NABU Landesverband Schleswig-Holstein - 23. Juni 2009

Der Hammer: Wirtschaftsministerium versenkt Bürgerbeteiligung im Jelstrom

Vom merkwürdigen Umgang der Planungsbehörde mit engagierten Bürgern


Neumünster, 23. Juni 2009: Seit 2003 bemüht sich die Bürgerinitiative 'Jelstrom', die Neubau-Trasse der Bundesstraße B5 bei Hattstedt / Kreis NF zum Schutz der Landschaft um einige Meter zu verschieben. Die selbst erarbeitete, kostengünstigere Variante bietet nur Vorteile - doch das Kieler Wirtschaftsministerium will lieber mit dem Kopf durch die Wand.

Bereits seit 2003 bemüht sich die Bürgerinitiative (BI) AG-Jelstrom, die Trasse für den geplanten Neubau der Bundesstraße B5 im Streckenabschnitt Hattstedt / Hattstedtermarsch im Kreis Nordfriesland um nur 200 m nach Nordosten zu verschieben. Nur so kann der 'Jelstrom', ein alter, naturschutzfachlich wertvoller Priel, der im Zuge der Wasserrahmenrichtlinie zur Renaturierung ansteht, von den negativen Auswirkungen des geplanten Straßenbaus freigehalten werden.

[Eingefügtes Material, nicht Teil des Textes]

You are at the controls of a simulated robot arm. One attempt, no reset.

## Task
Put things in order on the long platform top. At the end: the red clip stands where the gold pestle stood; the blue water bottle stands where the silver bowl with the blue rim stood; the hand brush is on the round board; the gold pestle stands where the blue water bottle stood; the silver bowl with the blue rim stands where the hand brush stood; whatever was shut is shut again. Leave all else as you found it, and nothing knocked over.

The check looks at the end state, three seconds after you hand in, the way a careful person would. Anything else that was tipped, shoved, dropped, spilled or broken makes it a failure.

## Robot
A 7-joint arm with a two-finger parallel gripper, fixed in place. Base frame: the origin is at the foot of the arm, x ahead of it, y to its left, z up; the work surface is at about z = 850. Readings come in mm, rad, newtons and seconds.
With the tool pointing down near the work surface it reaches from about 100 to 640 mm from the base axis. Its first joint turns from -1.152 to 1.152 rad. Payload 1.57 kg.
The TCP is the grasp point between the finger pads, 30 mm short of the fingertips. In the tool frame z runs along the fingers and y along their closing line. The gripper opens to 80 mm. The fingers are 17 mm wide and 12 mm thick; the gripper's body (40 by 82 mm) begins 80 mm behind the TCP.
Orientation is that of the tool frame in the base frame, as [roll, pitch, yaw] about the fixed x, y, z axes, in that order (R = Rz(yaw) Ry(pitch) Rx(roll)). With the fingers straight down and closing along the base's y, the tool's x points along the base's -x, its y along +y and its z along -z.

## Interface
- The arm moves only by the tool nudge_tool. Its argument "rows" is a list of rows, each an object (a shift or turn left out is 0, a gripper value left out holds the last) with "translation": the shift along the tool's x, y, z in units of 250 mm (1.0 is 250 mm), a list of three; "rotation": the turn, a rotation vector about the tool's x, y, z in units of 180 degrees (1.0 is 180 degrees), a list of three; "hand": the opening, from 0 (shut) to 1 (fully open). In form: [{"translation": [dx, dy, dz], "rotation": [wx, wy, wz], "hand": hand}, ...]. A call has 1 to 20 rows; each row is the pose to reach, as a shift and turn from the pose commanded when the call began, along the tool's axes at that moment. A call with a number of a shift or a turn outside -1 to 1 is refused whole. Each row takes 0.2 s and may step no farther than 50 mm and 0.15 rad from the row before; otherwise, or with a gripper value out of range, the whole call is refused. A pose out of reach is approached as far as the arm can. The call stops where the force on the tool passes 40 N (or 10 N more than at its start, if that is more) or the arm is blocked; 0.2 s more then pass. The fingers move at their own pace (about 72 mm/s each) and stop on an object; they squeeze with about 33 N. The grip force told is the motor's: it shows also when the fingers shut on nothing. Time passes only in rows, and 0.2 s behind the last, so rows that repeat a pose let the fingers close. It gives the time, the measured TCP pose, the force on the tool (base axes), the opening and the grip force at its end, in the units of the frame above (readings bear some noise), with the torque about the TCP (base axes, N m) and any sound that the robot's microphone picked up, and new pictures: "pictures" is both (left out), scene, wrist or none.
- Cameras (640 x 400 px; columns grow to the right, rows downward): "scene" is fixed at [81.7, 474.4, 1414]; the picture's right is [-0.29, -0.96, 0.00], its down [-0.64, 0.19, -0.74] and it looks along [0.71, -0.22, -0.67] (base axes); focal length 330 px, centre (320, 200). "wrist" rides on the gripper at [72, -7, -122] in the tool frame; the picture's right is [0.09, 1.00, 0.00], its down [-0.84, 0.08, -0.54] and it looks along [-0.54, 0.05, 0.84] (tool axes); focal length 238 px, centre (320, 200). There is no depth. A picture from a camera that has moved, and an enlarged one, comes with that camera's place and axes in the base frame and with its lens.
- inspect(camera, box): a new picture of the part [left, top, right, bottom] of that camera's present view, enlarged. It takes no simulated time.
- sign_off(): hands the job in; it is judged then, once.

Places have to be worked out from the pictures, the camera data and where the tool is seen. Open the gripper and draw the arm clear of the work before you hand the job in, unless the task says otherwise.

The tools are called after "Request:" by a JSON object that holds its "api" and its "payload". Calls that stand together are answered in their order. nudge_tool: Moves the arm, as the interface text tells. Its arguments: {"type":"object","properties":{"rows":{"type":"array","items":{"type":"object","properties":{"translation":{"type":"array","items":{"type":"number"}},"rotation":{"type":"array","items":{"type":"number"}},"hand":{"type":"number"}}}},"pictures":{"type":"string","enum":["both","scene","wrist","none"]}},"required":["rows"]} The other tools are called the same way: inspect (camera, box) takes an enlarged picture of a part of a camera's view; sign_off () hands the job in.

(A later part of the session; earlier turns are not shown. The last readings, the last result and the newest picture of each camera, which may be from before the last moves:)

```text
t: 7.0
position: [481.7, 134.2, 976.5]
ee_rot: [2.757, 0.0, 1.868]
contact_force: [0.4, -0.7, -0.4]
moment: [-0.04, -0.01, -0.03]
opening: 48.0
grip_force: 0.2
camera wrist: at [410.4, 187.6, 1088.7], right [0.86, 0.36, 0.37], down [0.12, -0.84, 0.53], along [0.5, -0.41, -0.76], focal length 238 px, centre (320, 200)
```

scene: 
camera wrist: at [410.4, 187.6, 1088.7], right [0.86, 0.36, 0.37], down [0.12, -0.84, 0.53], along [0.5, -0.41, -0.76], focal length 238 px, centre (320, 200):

Die von der BI bevorzugte Variante 1 führt dabei durch Maisfelder, die technisch für den Straßenbau einen besseren Untergrund bieten, und macht keine doppelte Querung des Jelstromes notwendig, der so für eine Renaturierung zur Verfügung steht und den dann auch der Fischotter ohne Gefahr durchwandern könnte. Die Variante böte daneben auch Raum genug, um die Einbindung der Straße in die Landschaft sowie nötige Schallschutzmaßnahmen effizienter umzusetzen. Ziel der BI ist eine Kombination aus Feuchtbiotopgestaltung und der Errichtung eines Kollisions- und Lärmschutzwalls. Da die B 5 Gewässer mit Moorfroschvorkommen quert, sollen zudem im Zuge der ohnehin notwendigen Grabengestaltungen neue Biotopgräben entstehen. Insgesamt entspricht die von der BI geplante Variante voll dem Grundsatz der Eingriffsminimierung und es gibt eigentlich kaum Argumente gegen die mit viel Detailwissen und hohem Zeitaufwand entwickelte Planungsalternative. Die BI verfolgt dabei diese Vorschläge konsequent fachlich und ohne Einzelinteressen zu viel Gewicht zu geben.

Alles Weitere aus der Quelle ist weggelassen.